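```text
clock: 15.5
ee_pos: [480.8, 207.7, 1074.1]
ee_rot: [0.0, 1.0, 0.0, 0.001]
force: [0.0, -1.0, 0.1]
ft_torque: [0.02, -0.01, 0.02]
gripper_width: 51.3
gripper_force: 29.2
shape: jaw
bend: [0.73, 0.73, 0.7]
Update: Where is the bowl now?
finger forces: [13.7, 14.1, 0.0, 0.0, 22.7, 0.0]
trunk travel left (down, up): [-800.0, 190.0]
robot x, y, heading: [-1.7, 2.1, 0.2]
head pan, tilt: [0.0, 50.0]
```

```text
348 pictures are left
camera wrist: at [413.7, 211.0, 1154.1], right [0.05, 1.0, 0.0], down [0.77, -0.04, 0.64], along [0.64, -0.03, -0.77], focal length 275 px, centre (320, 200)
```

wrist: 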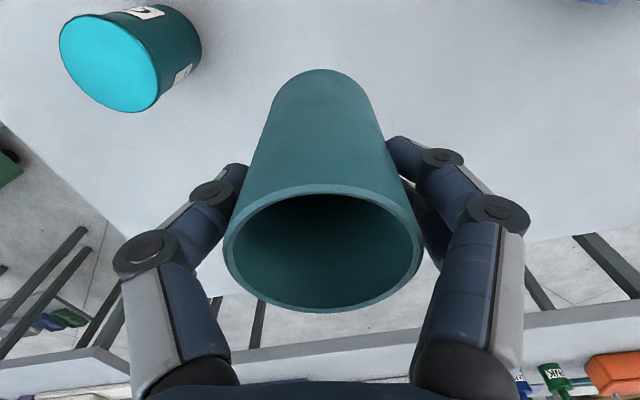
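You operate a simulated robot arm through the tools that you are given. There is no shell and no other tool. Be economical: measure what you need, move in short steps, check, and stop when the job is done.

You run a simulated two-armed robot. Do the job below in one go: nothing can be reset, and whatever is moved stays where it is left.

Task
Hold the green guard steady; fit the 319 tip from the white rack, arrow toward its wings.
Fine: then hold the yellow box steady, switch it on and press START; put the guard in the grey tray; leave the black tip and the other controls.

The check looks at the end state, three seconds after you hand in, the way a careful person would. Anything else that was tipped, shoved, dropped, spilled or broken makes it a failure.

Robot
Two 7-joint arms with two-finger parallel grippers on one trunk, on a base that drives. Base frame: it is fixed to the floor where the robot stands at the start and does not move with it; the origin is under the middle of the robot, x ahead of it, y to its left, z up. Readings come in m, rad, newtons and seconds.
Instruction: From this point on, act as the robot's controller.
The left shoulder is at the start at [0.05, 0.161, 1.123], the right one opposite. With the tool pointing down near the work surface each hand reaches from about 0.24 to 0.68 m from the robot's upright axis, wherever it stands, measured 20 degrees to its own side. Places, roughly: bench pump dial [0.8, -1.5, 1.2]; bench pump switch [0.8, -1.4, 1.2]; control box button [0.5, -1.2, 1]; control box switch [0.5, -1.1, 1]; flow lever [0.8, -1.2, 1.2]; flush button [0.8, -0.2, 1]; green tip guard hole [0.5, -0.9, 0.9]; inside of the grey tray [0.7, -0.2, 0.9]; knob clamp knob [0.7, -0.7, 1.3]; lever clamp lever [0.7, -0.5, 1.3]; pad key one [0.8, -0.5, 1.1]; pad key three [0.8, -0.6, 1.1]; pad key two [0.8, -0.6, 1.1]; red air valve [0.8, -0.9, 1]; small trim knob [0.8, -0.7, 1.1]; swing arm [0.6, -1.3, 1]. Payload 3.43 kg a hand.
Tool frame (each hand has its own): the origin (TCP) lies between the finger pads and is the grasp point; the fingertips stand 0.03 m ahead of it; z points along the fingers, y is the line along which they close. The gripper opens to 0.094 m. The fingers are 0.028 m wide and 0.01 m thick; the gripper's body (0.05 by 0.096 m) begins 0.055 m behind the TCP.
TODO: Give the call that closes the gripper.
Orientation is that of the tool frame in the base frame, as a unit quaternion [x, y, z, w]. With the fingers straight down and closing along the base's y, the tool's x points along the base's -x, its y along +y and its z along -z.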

[The task] Collect the lines that hold "points".

[Solved exercise]
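Tool frame (each hand has its own): the origin (TCP) lies between the finger pads and is the grasp point; the fingertips stand 0.03 m ahead of it; z points along the fingers, y is the line along which they close. The gripper opens to 0.094 m. The fingers are 0.028 m wide and 0.01 m thick; the gripper's body (0.05 by 0.096 m) begins 0.055 m behind the TCP.
Orientation is that of the tool frame in the base frame, as a unit quaternion [x, y, z, w]. With the fingers straight down and closing along the base's y, the tool's x points along the base's -x, its y along +y and its z along -z.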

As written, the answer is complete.